Supplied passage.
▬▬▬▬▬▬▬▬▬▬

The purpose of that calculation is simply to highlight that gels are extremely ‘hypertonic’, remember that isotonic is a 7% solution. Being hypertonic is not a problem, the more hypertonic the more energy it provides, but it does mean that you need to take fluid with them.

In past blogs we stated that you should aim for no more than 10% solutions, so that means 270ml of water drank with 27g of carbohydrate will be correct, 270 / 27 = 10. It’s important to do the calculation based on the 27g of carbohydrate in the gel, not the 41g total weight of the gel. Technically if you drink 270ml the solution will actually be less that 10% as there’s already 14g of fluid in the gel as stated above. As a practical guide think about a 500ml drinks bottle generally used for cycling, it’s half of one of those with every power gel.

What about Isogels

There are ISOGELS on the market, SIS and High5 make popular versions. By adding more fluid to the gel and reducing the carbohydrate content they can reduce the thickness of the gel solution.

The first thing of note is that they contain less carbohydrate, so you’d need to take more of them every hour. They contain in the region of 22-24g of carbohydrate per gel, so that means you’d be taking almost 3 per hour to get your energy, rather than 2 power gels. That’s a lot of gels to carry if you’re racing long distances.

But ISOGELS are isotonic, so you don’t need water, right?

HIGH5 Isogel
Total weight = 66g
Carbohydrate content = 24g
24/66 = 0.36, Therefore this gel is a 36% solution (24 is 36% of 66)

SIS GO Isogel
Total weight = 66g
Carbohydrate content = 22g
22/66 = 0.33, Therefore this gel is a 33% solution (22 is 33% of 66)

▬▬▬▬▬▬▬▬▬▬

Supplied information.
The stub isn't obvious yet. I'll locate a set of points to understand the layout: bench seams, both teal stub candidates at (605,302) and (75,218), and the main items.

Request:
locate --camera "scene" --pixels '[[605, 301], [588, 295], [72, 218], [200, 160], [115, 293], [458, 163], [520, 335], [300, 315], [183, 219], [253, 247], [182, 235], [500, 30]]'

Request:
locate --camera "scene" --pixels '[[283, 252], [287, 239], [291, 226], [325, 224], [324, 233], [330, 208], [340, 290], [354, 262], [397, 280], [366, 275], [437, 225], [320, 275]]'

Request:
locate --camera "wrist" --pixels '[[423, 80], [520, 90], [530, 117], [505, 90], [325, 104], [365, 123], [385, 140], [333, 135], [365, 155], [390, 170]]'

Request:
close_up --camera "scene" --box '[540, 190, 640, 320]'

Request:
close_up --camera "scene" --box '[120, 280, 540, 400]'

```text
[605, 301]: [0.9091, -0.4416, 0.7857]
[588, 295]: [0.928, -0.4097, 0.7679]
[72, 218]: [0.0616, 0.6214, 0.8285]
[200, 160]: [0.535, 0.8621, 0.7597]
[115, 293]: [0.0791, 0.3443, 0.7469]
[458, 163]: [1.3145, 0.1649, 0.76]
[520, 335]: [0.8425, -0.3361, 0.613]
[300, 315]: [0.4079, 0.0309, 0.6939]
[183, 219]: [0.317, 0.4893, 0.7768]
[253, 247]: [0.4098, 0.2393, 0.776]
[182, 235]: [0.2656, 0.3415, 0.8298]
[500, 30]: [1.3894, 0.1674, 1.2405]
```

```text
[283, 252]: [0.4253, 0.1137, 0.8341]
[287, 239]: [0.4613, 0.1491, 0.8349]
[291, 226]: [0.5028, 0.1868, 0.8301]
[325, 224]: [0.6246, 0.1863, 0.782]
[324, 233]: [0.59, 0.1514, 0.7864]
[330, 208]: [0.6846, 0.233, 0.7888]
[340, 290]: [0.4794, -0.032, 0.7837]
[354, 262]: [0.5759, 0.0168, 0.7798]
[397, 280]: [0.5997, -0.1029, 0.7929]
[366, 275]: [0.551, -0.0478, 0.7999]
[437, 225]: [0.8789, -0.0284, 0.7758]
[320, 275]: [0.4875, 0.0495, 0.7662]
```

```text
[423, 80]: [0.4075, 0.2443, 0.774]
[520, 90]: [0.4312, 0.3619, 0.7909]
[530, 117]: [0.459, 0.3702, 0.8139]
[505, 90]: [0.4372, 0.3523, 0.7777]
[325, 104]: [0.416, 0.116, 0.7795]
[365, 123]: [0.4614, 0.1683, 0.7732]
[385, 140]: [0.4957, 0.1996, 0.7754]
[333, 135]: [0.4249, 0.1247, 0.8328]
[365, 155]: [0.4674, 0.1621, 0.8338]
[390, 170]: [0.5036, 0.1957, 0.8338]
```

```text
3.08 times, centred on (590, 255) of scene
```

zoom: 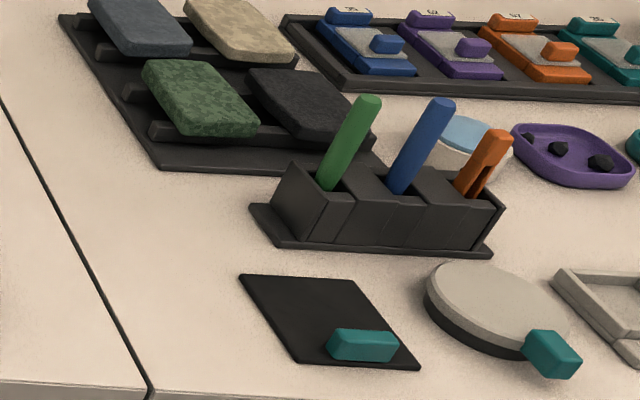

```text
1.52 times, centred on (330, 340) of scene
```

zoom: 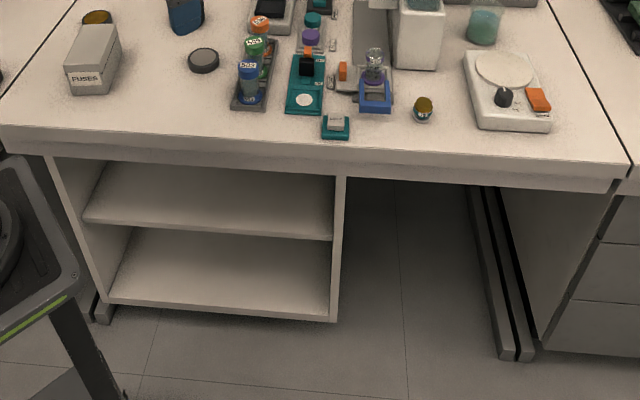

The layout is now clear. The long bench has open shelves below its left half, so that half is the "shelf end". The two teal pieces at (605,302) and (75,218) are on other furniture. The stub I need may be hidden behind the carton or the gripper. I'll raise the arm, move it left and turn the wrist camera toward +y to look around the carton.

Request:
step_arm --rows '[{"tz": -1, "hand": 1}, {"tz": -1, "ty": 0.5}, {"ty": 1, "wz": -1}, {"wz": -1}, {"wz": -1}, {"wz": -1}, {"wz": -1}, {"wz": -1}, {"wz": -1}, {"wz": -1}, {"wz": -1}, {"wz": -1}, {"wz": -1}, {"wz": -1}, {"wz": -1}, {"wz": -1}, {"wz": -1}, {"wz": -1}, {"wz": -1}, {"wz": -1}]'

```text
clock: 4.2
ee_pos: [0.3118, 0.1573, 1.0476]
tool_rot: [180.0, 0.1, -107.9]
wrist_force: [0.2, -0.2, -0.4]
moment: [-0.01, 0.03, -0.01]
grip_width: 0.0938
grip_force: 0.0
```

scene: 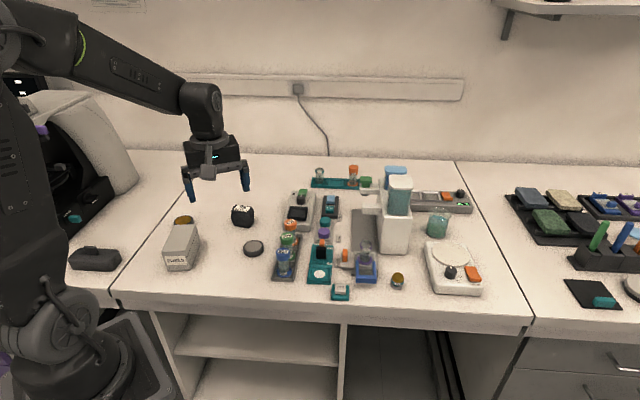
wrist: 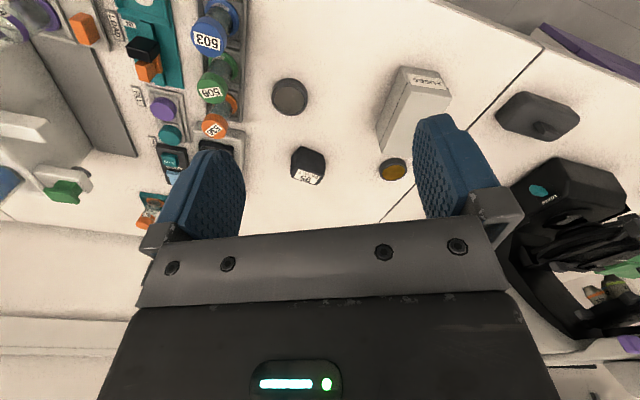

▬▬▬▬▬▬▬▬▬▬

Keep the supplied passage going from its last sentence.

So we said above and in previous blogs that isotonic solutions are 7%. The solutions for the ISOGELS above are 33% and 36%, this is not isotonic, it’s hypertonic. I may be missing something here, so I did phone High5 and ask. They couldn’t answer the question but stated that ‘they were more isotonic than other gels’. I’m not sure that is technically true, as none of them are anywhere near 7%. That’s a bit like me saying I’m tall and when questioned about by lack of height, I reply by stating ‘I’m more tall than Ste Hilton’. Whilst that may be true, it doesn’t make me tall…

Key points:

1. You DO need to drink water with ISO gels
2. If you don’t know Ste, that joke is completely lost

If there’s 24g of carbohydrate in a 66g gel, then you need to take 240ml of water for a 10% solution (240ml / 24g = 10%). However, there is already 42g of fluid in there (66g gel – 24g carbohydrate = 42g fluid). Based on this, 200ml would be sufficient, that’s still more than a third of a 500ml drinks bottle.

What about energy bars?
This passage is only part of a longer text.